Michael Phelps Hopes Mental Health Focus Can “Save a Life”
Michael Phelps Hopes Mental Health Focus Can “Save a Life”
Michael Phelps has kept busy since his swimming career ended for good after the 2016 Rio Olympics, and one of the most important focuses has been on mental health advocacy.
For all the Phelps, 37, accomplished in the water, he views his post-swimming work as similarly important.
“I’d rather have the opportunity to save a life than win another gold medal because this is way more important,” Phelps told AFP during an interview at the Sports Tomorrow forum in Paris. “We have lost way too many Olympic athletes to suicide. I don’t want to lose any more of my Olympic family members.”
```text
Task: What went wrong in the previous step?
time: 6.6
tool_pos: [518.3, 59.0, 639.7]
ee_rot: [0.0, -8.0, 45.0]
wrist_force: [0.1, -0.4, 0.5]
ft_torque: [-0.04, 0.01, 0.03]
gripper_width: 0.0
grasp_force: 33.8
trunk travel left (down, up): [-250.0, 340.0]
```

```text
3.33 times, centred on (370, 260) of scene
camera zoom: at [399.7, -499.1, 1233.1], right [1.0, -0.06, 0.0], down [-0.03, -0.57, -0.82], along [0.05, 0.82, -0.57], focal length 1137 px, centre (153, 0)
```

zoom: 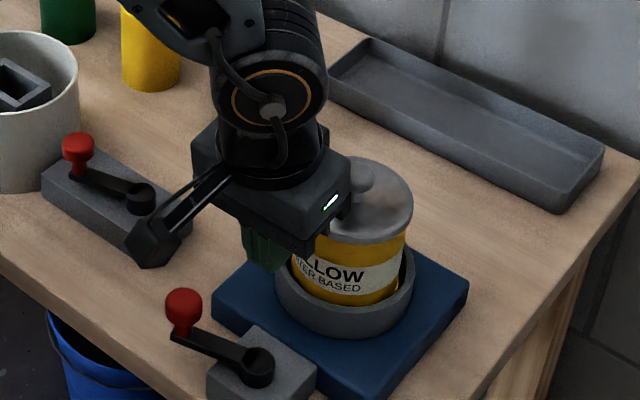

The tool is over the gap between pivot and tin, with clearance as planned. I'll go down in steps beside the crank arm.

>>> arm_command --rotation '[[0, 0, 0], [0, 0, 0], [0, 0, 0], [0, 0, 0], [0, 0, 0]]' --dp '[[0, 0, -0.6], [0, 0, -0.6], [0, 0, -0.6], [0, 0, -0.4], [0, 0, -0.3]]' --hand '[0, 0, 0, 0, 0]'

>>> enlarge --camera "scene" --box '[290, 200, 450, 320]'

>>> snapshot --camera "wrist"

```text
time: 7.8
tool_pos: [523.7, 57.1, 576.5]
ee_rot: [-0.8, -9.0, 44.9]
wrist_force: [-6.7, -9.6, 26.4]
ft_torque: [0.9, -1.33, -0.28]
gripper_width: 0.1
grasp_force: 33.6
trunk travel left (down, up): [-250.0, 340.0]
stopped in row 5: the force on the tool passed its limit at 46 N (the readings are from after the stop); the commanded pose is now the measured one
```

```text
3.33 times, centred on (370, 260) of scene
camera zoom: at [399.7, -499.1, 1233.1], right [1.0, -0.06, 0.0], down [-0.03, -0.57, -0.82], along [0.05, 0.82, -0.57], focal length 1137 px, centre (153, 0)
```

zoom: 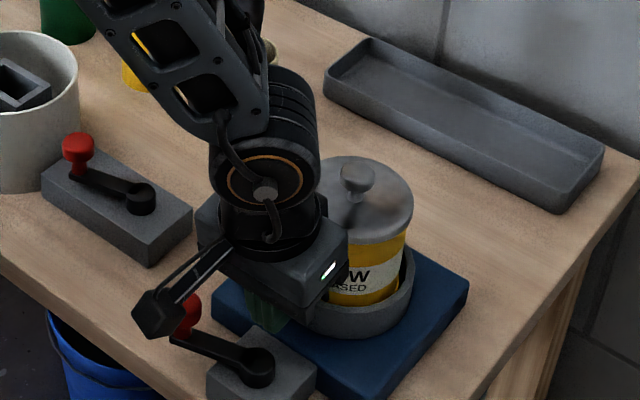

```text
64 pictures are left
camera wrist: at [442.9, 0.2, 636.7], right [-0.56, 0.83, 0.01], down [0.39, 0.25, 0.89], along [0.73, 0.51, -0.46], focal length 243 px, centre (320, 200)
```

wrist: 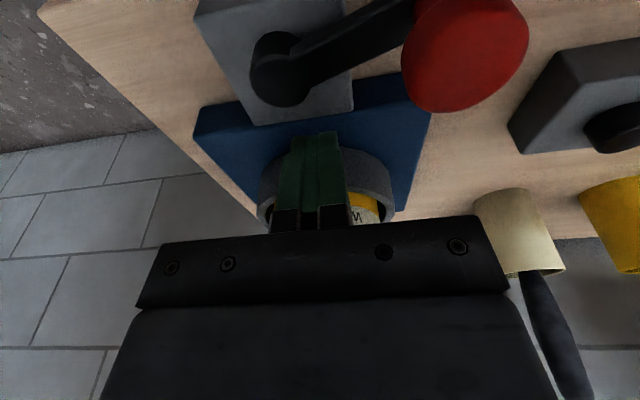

Phelps first recognized signs of his depression in 2004, the year he won his first Olympic medals in Athens. He would go on to win 23 Olympic gold medals and 28 total, the most decorated Olympian in history. But that journey came with bumps, including well-publicized struggles with mental health and arrests for DUI.
In growing into an adulthood defined by more than his swimming excellence, he’s grappled with those issues very publicly. They’ve continued to be front and center as he’s moved into broadcasting and as he’s grown a family of three sons with his wife, Nicole. (When asked in Paris if he saw coaching in his future, Phelps said there was “zero chance,” though he didn’t say no to a potential official role in USA Swimming or FINA down the road, if offered.)
Phelps offered praise for how younger athletes, including gymnast Simone Biles at the Tokyo Olympics in 2021 and tennis star Naomi Osaka in the years since, have been so forthcoming about their mental-health challenges. (Other swimmers, including Caeleb Dressel, have been similarly open about what they’ve experienced.)
“I have to applaud Naomi,” Phelps said. “She went on her social media platform and expressed what she was going through in her own words. That’s not the easiest thing to do.
“If you look at Simone Biles, she had that happen to her at the largest moment in her career. It shows you how unexpected a mental health illness is. It can pop up like that. We need more and more people who are opening up to share to lower down these walls, these boundaries that people have built up.”
Phelps says he still swims regularly. He also is careful to frame mental health as an ongoing challenge for him. It’s not something in his past that’s done and dusted, that he can say he conquered and moved on from, but rather a daily “balance” that requires constant vigilance and attention.
“This is going to be an ongoing journey that may never get solved,” he said. “Finding ways to be your authentic self. I swim, we’ve built a gym in our garage. I write a journal. We have a handful of tools that I can reach and use, that’s just because of the work we’ve done to get to this point.”